TEXT SEGMENT
>> BEGIN

Have you been feeling nervous lately or struggled to fall asleep? Or maybe you’ve noticed that you’re extra fatigued at the office or too tired to make it to your usual fitness class at Maryvale Community Center.
While these could be symptoms for many different conditions, it’s possible they may be signs of a thyroid disorder.
What Is a Thyroid Disorder?
Your thyroid is a small gland in your neck that is responsible for making hormones that regulate your metabolism. When you have a thyroid disorder, you start producing either too much or too little hormones. Both of which can cause a slew of unpleasant symptoms.
Hyperthyroidism Causes and Symptoms
Hyperthyroidism is when you have too much thyroid hormone in your body. It can accelerate your metabolism and cause symptoms such as:
- Trouble sleeping
- Rapid or irregular heartbeat
- Fatigue and muscle weakness
- Unintentional weight loss
- Tremors in your hands
- Goiter (enlargement in the neck)
Hyperthyroidism affects 1-3% of the US population and is more frequent in women and older individuals. Common causes include:
- Graves’ disease (an autoimmune disorder and the most common cause of hyperthyroidism)
- Hyperfunctioning thyroid nodules
- Benign tumor of the pituitary gland
Hypothyroidism Causes and Symptoms
On the other end of the spectrum is hypothyroidism. This is when your thyroid produces too little hormone. Symptoms may include:
- Frequent fatigue
- Increased sensitivity to the cold
- Dry skin and hair
- Memory problems
- Slow heart rate
The autoimmune disorder Hashimoto’s thyroiditis is a common cause of hypothyroidism. Other causes can include:
- Certain medications
- Turner syndrome
- Damaged thyroid
- Iodine deficiency
- Radiation therapy for head and neck cancers
What Are Thyroid Nodules?

>> END

PROBLEM STATEMENT
Add the next paragraphs of the text segment.

INFORMATION PROVIDED

>> BEGIN

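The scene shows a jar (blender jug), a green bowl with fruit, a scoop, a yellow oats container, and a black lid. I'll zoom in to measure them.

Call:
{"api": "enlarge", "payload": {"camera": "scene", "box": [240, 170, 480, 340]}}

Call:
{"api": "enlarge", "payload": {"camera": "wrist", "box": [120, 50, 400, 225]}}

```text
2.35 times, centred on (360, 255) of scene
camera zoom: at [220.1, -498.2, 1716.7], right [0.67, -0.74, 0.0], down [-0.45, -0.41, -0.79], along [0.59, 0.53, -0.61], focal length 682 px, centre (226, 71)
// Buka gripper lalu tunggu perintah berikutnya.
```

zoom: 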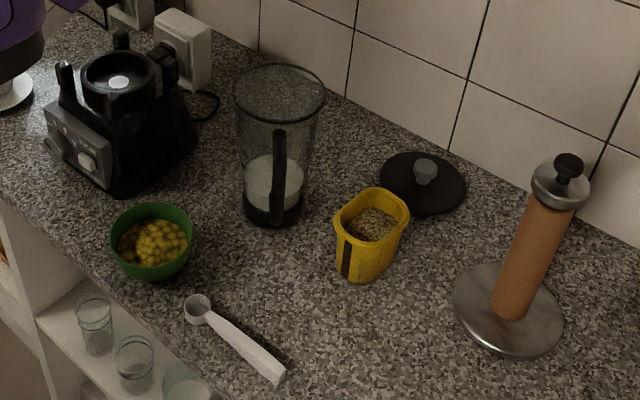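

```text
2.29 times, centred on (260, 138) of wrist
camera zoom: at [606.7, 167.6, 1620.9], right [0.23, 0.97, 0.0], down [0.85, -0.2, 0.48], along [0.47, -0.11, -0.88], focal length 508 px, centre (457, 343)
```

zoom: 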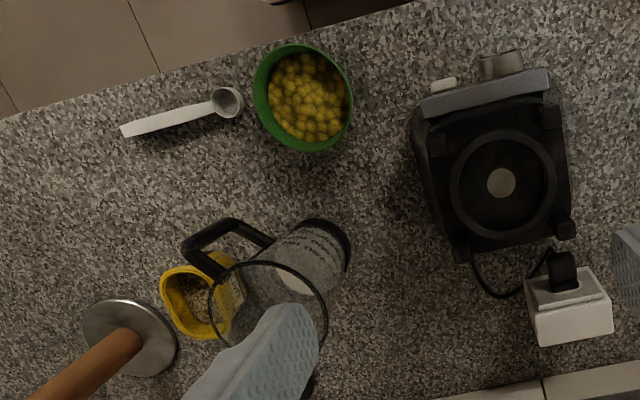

>> END

TASK OUTPUT
Thyroid nodules are lumps that appear on a person’s thyroid. Though they are quite common, most do not cause symptoms. However, in some cases, thyroid nodules may lead to hyperthyroidism.
Treatment Options for Thyroid Disorders
If you have symptoms of a thyroid disorder or feel a growth on or near your thyroid, visit your medical provider. They will likely perform a blood test to check your thyroid hormone levels and may order additional testing depending on your symptoms.
If you are found to have a thyroid disorder, you will likely need to take medication to help regulate your hormone levels. Additionally, medications like beta blockers may be prescribed to help manage your symptoms. Surgery may be required in some cases.